Von der Leyen e gli altri Spitzenkandidaten alle europee 2024
Alle elezioni europee del 2024 von der Leyen sfiderà gli Spitzenkandidaten già nominati alla testa delle altre famiglie politiche europee. Il Partito Socialista Europeo (Pse) ha confermato l’attuale commissario europeo per il Lavoro e i diritti sociali, il lussemburghese Nicolas Schmit, al Congresso di Roma del 2 marzo, i Verdi Europei hanno scelto la tedesca Terry Reintke e l’olandese Bas Eickhout al Congresso di Lione il 2-4 febbraio, La Sinistra l’austriaco Walter Baier al Congresso di Lubiana il 23-24 febbraio, le intenzioni dei liberali di Renew Europe non sono ancora chiare a riguardo.

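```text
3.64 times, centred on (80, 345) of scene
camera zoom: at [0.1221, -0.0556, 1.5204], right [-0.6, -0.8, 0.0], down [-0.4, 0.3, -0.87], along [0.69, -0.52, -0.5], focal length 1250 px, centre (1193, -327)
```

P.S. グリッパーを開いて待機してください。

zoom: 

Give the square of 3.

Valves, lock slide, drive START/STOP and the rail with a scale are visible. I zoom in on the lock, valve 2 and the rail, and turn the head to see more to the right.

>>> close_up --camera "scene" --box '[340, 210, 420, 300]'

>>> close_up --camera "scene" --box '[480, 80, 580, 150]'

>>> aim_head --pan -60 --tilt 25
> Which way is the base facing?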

La figura dello Spitzenkandidat (Spitzenkandidatin al femminile) è stata introdotta per la prima volta per le elezioni europee del 2014, sulla scia degli accresciuti poteri che il Parlamento Ue si è visto attribuire dal Trattato di Lisbona – firmato nel 2007 ed entrato in vigore nel 2009 – e che gli eurodeputati hanno voluto interpretare nella maggior ampiezza possibile. Da parte dei partiti c’era anche la volontà di tentare un avvicinamento agli elettori, che hanno sempre visto la Commissione come un organo distante dalla vita dei cittadini ma con ampi poteri di incidere sulla loro vita. Indicare una persona vuol dire fare in modo che gli elettori possano conoscerla prima che assuma un incarico importante e, allo steso tempo, è anche una possibilità per i partiti per suggerire implicitamente chi vorrebbero evitare che – anche al loro interno – possa essere scelto dopo le elezioni.
Perché non sono i partiti a indicare formalmente il presidente della Commissione, e nemmeno l’Eurocamera. In base al Trattato di Lisbona questo potere spetta ai governi, riuniti nel Consiglio Europeo, che scelgono la persona che dovrà guidare la Commissione. Il nome viene proposto al Parlamento Europeo che, in ogni caso, ha il potere di approvare o meno la scelta. In sostanza è un potere condiviso, tra un’istituzione che sceglie e un’istituzione che approva. Ecco perché il possibile ‘corto circuito’ tra Consiglio e Parlamento può essere risolto con l’introduzione dello Spitzenkandidat, ma solo sul piano strettamente politico, perché su quello legale l’indicazione da parte dei partiti prima delle elezioni non ha alcun valore. A questo si aggiunge il fatto che nessun gruppo al Parlamento Europeo – alle condizioni attuali e verosimilmente anche post-elezioni di giugno – ha la forza di scegliere da solo il presidente della Commissione, che è frutto perciò di un accordo tra diverse forze politiche e con i governi nazionali.